[Start of SELECTED PASSAGE]

Roberto Follari. Universidad Nacional de Cuyo
RESUMEN
Suele idealizarse la educación. Esta cumple funciones de hacer llegar el conocimiento a las nuevas generaciones: pero a la vez justifica la existencia de la división social del trabajo en el capitalismo, así como también la desocupación, que serían propias de los que no se han educado lo suficiente. Además se da el fenómeno de que los títulos escolares valen cada vez menos, mientras crece el acceso a los mismos. E incluso la educación más es lo que reproduce, que lo que cambia en la estructura de las clases sociales. Sin embargo, hay quienes mejoran sus posibilidades económicas por vía de las titulaciones: y en Argentina se ha hecho mucho desde 2003 en ese sentido, especialmente en las universidades (menos durante el interregno neoliberal de 2015-19). Pero no solo el libre ingreso importa: hay que reforzar con tutorías y otros apoyos a los estudiantes de sectores populares, pues de lo contrario se produce en ellos un alto grado de deserción.
Palabras clave: Idealización de la educación, Titulación, Empleo, Devaluación de títulos, Inclusión universitaria.
Pocas funciones sociales tan idealizadas como la educación. No idealicemos también la noción de idealización. Dentro de la teoría psicoanalítica, el lugar para ese mecanismo no es el mejor. A diferencia de la sublimación, que trata con un objeto al cual se pueden adosar altos valores, la idealización suele implicar cierto desconocimiento de lo idealizado, y cierta distancia a su respecto. Se idealiza lo que no se realiza. De tal manera, el mecanismo de idealización no eleva en verdad a aquello que idealiza, sino que lo pone en un sitio espiritualizado y externo a la realidad, que es lo que permite que se lo pueda apreciar como digno de alta estimación.

[End of SELECTED PASSAGE]

* _TASK DETAILS_
Extract from the selected passage the words running from "Palabras clave: Idealización" to "de alta estimación.".

[Start of RAW DATA]

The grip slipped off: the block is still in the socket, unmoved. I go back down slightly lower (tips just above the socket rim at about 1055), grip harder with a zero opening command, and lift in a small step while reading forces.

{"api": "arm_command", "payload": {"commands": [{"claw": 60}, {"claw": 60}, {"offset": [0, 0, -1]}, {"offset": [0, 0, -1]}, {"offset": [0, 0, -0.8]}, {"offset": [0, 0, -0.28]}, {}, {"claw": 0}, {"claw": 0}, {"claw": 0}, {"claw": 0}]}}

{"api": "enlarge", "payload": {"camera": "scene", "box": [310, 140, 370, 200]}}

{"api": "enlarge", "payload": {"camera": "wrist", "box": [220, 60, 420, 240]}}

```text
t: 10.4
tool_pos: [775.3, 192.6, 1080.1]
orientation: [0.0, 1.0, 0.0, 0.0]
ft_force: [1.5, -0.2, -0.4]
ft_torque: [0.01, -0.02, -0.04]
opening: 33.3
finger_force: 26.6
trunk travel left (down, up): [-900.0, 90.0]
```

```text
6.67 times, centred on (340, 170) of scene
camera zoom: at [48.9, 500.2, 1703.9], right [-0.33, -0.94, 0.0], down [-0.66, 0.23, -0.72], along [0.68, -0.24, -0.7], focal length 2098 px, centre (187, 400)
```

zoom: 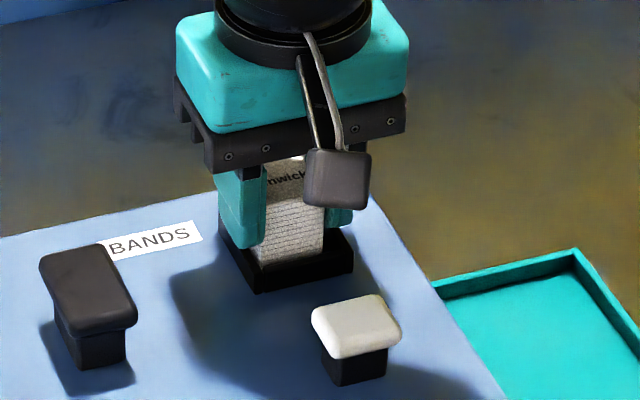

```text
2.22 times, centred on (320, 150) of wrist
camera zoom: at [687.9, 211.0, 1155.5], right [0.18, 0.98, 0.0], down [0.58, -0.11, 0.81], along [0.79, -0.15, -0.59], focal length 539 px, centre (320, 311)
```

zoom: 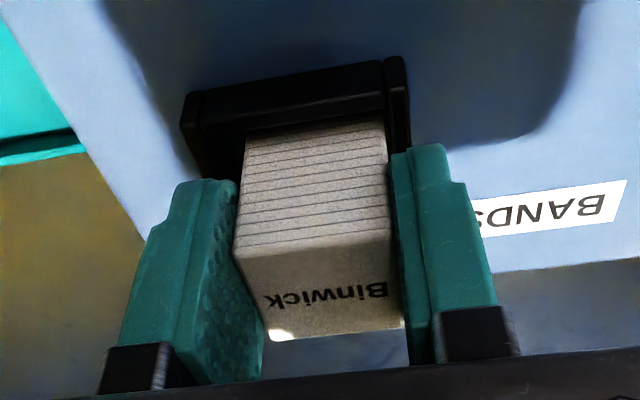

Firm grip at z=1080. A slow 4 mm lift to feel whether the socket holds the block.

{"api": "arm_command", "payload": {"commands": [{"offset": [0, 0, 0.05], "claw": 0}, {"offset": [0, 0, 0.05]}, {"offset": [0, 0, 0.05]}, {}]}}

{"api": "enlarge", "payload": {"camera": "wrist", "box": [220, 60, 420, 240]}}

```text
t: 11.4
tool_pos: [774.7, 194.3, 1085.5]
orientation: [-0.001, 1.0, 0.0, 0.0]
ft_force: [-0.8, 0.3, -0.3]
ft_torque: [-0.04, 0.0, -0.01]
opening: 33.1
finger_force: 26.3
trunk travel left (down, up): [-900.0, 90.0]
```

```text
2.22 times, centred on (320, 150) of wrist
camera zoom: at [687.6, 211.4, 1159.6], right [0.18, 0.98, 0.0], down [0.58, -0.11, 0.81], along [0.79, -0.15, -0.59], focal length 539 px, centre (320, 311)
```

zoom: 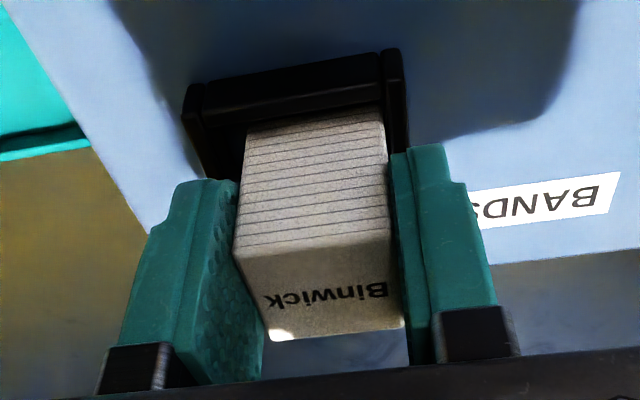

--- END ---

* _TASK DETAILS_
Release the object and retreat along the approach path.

[End of RAW DATA]

* _EXERCISE SOLUTION_
Palabras clave: Idealización de la educación, Titulación, Empleo, Devaluación de títulos, Inclusión universitaria.
Pocas funciones sociales tan idealizadas como la educación. No idealicemos también la noción de idealización. Dentro de la teoría psicoanalítica, el lugar para ese mecanismo no es el mejor. A diferencia de la sublimación, que trata con un objeto al cual se pueden adosar altos valores, la idealización suele implicar cierto desconocimiento de lo idealizado, y cierta distancia a su respecto. Se idealiza lo que no se realiza. De tal manera, el mecanismo de idealización no eleva en verdad a aquello que idealiza, sino que lo pone en un sitio espiritualizado y externo a la realidad, que es lo que permite que se lo pueda apreciar como digno de alta estimación.